High-performance stretchable thermoelectric fibers for wearable electronics

Abstract

The development of miniaturized and wearable electronic devices addresses the demand for novel power-supply systems that have advantages including lightweight, good stretchability, self-sustaining and high compatibility with human skin. To meet these criteria, conducting polymer-based thermoelectric (TE) fibers have recently attracted extensive attention. However, the intrinsically stretchable TE fibers that simultaneously have good TE performance and stability under cyclic loading are still rarely reported. In this work, we have successfully produced high-performance stretchable TE fibers comprising of poly(3,4-ethylenedioxythiophene):poly(styrenesulfonic acid) (PEDOT:PSS) and waterborne polyurethane (WPU) via a simple one-step wet-spinning approach.

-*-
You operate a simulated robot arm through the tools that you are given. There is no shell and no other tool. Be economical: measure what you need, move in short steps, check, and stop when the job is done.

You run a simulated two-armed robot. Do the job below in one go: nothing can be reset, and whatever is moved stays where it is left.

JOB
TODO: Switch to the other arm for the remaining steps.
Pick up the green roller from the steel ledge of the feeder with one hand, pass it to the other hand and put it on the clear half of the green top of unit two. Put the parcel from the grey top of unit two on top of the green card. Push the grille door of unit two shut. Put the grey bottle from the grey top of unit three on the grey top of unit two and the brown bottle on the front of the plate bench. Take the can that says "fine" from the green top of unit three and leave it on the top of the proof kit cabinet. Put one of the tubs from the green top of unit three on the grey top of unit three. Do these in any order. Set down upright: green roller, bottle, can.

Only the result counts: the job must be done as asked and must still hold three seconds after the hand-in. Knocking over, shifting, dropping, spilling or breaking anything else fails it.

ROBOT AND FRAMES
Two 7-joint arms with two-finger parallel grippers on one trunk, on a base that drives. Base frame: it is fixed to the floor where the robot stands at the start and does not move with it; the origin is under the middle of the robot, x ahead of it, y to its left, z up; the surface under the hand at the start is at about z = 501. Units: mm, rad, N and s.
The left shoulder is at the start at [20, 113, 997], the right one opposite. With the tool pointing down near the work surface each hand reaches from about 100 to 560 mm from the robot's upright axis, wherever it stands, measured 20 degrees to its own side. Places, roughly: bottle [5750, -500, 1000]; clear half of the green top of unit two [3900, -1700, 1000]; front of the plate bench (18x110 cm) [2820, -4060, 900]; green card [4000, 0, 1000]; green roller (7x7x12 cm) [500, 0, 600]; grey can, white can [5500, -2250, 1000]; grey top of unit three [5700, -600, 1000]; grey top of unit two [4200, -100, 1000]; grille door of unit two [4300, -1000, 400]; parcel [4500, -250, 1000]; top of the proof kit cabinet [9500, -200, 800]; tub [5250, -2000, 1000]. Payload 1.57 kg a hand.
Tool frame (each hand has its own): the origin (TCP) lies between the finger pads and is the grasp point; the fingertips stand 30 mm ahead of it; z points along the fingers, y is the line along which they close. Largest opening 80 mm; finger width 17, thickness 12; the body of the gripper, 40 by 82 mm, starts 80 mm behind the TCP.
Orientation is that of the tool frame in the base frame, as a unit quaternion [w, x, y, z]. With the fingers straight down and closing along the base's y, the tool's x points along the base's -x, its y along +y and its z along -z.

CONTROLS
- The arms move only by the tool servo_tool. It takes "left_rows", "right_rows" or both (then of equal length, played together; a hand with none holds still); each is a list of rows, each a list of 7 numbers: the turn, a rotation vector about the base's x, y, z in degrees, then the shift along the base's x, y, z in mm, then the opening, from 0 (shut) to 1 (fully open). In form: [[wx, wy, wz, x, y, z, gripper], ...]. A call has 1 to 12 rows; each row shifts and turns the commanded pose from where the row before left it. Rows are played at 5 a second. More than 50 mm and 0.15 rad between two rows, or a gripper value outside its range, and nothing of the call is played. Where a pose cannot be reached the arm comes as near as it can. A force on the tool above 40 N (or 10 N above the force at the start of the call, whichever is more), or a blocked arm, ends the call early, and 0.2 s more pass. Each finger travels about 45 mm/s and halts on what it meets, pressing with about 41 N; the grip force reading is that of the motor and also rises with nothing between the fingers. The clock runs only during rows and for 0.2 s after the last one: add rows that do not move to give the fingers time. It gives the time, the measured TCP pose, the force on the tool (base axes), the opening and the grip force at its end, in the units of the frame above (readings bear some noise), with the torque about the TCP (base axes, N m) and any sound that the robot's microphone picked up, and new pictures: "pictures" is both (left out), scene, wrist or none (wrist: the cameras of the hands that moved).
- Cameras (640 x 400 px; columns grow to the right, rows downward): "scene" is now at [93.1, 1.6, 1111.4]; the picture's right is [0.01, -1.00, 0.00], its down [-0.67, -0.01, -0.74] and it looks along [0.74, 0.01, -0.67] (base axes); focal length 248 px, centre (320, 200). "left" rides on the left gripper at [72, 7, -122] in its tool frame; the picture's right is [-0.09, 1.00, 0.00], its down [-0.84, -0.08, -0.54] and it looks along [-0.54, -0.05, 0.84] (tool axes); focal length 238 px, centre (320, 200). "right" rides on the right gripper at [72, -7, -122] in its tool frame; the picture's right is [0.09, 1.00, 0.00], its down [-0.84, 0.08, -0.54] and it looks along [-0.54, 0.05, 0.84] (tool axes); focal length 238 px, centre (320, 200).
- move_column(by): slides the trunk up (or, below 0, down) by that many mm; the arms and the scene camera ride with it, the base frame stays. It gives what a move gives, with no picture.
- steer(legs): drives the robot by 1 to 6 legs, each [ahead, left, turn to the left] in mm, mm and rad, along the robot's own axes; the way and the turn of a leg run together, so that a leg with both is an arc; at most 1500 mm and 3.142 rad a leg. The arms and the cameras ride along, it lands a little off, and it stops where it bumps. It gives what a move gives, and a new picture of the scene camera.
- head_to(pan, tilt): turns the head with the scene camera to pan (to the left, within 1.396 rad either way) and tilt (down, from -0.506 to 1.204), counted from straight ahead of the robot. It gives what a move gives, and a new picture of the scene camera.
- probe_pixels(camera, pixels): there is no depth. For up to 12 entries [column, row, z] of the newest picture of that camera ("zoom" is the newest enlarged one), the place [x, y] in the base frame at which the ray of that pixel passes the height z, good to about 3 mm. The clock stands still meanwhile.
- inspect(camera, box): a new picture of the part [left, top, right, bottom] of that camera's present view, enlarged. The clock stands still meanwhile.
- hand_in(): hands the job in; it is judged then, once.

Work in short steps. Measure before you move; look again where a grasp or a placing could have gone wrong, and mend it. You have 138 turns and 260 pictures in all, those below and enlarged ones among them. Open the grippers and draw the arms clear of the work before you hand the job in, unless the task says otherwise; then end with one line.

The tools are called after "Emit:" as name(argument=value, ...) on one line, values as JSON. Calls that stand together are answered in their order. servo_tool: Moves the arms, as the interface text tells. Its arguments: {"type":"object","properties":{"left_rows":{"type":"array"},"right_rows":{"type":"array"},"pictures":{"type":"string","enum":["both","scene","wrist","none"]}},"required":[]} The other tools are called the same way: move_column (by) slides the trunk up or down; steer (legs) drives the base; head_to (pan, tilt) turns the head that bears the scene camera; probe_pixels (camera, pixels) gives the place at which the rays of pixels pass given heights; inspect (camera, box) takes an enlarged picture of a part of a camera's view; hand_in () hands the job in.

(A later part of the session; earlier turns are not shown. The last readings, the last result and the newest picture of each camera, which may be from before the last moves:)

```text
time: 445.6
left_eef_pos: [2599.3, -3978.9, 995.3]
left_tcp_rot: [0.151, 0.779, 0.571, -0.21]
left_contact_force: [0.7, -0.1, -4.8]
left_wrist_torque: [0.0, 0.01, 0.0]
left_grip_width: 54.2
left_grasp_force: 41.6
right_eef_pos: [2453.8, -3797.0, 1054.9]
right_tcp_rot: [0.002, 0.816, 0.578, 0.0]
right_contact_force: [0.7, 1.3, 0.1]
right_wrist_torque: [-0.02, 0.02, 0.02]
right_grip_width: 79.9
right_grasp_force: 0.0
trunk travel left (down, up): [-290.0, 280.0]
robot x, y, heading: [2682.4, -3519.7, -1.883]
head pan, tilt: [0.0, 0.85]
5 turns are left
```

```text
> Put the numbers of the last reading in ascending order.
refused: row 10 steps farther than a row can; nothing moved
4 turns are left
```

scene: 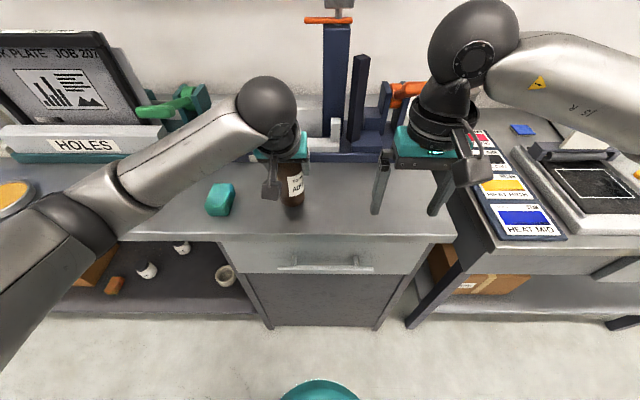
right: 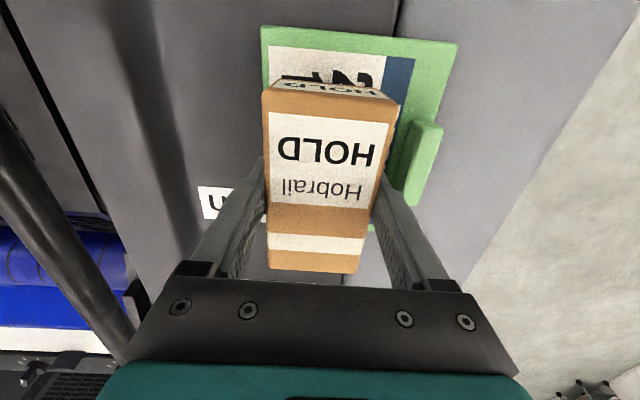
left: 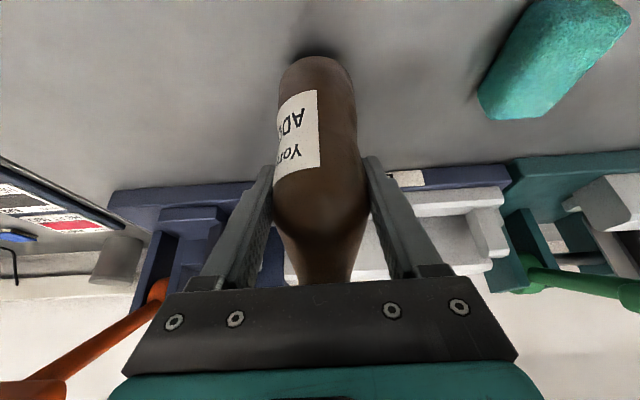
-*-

In the composite fibers, WPU not only acts as an elastomeric matrix but also has a template effect on improving the packing order and increasing the linearity of the PEDOT chains during wet-spinning. As a result, the PEDOT:PSS/WPU composite fibers exhibited desirable wearable performance, including high power factor (26.1 μW m−1 K−2), good stretchability (>30%) and outstanding TE property stability under cyclic stretching. Their practical applications as stretchable temperature sensors and stretchable TE generators were further demonstrated. The high-performance and intrinsically stretchable TE fibers developed in this work are expected to be applied in various wearable electronics.